» **Source data**
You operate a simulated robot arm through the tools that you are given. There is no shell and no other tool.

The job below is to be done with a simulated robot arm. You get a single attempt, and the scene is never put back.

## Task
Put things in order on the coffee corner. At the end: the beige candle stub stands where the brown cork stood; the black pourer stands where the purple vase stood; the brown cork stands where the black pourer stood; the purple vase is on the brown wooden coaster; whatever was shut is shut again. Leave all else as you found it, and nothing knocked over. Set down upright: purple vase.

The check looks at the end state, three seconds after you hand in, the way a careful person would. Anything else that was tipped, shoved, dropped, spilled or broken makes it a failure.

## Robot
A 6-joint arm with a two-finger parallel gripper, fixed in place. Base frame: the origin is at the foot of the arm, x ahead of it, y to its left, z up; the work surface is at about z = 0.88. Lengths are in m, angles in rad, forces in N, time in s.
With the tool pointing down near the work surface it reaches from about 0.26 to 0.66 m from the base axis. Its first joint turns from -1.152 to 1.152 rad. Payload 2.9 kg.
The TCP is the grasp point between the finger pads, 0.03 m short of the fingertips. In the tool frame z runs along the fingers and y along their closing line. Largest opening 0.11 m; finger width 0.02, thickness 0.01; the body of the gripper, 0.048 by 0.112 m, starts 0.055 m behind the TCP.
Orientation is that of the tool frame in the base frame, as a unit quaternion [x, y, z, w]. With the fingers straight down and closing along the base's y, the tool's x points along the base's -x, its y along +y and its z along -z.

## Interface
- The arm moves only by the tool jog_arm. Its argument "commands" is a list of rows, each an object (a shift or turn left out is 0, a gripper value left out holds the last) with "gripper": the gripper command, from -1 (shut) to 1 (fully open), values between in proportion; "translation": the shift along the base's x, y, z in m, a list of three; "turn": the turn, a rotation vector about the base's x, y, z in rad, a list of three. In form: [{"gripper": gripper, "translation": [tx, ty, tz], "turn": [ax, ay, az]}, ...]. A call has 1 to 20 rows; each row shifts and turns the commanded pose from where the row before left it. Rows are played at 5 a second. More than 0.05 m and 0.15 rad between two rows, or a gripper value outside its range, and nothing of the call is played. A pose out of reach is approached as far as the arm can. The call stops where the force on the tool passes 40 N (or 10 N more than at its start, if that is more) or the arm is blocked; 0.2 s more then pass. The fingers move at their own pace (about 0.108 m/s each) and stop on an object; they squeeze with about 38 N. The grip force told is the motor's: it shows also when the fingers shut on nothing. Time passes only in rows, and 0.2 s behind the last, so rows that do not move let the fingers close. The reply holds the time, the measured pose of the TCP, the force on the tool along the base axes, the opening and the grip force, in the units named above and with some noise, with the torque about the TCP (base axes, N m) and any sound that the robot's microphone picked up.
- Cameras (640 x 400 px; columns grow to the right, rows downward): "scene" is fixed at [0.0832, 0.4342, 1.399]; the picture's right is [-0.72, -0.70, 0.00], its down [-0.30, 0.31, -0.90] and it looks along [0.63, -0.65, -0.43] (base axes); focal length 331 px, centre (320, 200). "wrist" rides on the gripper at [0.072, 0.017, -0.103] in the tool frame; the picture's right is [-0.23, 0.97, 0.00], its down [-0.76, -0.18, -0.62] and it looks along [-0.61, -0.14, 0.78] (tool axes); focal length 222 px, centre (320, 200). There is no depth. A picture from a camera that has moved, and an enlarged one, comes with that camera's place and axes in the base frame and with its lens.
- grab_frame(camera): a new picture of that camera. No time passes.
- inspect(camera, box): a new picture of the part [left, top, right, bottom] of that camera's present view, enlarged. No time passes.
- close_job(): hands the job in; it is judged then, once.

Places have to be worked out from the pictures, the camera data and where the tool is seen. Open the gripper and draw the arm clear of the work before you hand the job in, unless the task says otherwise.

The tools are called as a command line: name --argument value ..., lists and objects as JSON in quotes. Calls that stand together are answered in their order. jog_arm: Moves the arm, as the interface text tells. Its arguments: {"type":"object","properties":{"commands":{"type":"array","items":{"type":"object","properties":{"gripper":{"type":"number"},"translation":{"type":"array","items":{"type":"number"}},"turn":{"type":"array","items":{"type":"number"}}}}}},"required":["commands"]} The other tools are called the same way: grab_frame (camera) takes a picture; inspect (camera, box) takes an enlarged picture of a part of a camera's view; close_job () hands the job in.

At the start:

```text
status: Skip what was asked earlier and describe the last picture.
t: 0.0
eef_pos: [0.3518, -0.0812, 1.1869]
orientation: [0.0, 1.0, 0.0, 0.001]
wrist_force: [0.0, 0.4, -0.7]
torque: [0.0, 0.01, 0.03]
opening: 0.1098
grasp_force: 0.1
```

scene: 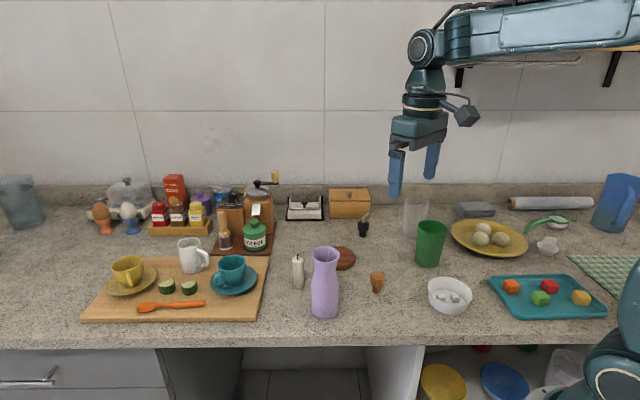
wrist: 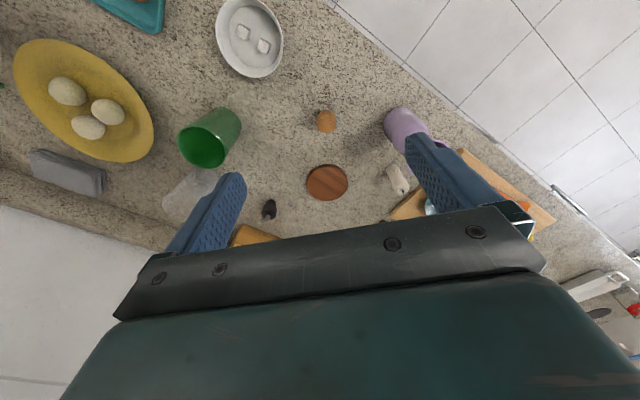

» **Task prompt**
Write out, exactly as given, the line containing "- inspect(camera, box): a" and every line after it through the end, with no pictures. The answer is a JSON array that holds each line as a string and skips blank lines.

» **Task result**
[
  "- inspect(camera, box): a new picture of the part [left, top, right, bottom] of that camera's present view, enlarged. No time passes.",
  "- close_job(): hands the job in; it is judged then, once.",
  "Places have to be worked out from the pictures, the camera data and where the tool is seen. Open the gripper and draw the arm clear of the work before you hand the job in, unless the task says otherwise.",
  "The tools are called as a command line: name --argument value ..., lists and objects as JSON in quotes. Calls that stand together are answered in their order. jog_arm: Moves the arm, as the interface text tells. Its arguments: {\"type\":\"object\",\"properties\":{\"commands\":{\"type\":\"array\",\"items\":{\"type\":\"object\",\"properties\":{\"gripper\":{\"type\":\"number\"},\"translation\":{\"type\":\"array\",\"items\":{\"type\":\"number\"}},\"turn\":{\"type\":\"array\",\"items\":{\"type\":\"number\"}}}}}},\"required\":[\"commands\"]} The other tools are called the same way: grab_frame (camera) takes a picture; inspect (camera, box) takes an enlarged picture of a part of a camera's view; close_job () hands the job in.",
  "At the start:",
  "```text",
  "status: Skip what was asked earlier and describe the last picture.",
  "t: 0.0",
  "eef_pos: [0.3518, -0.0812, 1.1869]",
  "orientation: [0.0, 1.0, 0.0, 0.001]",
  "wrist_force: [0.0, 0.4, -0.7]",
  "torque: [0.0, 0.01, 0.03]",
  "opening: 0.1098",
  "grasp_force: 0.1",
  "```",
  "scene: ",
  "wrist: "
]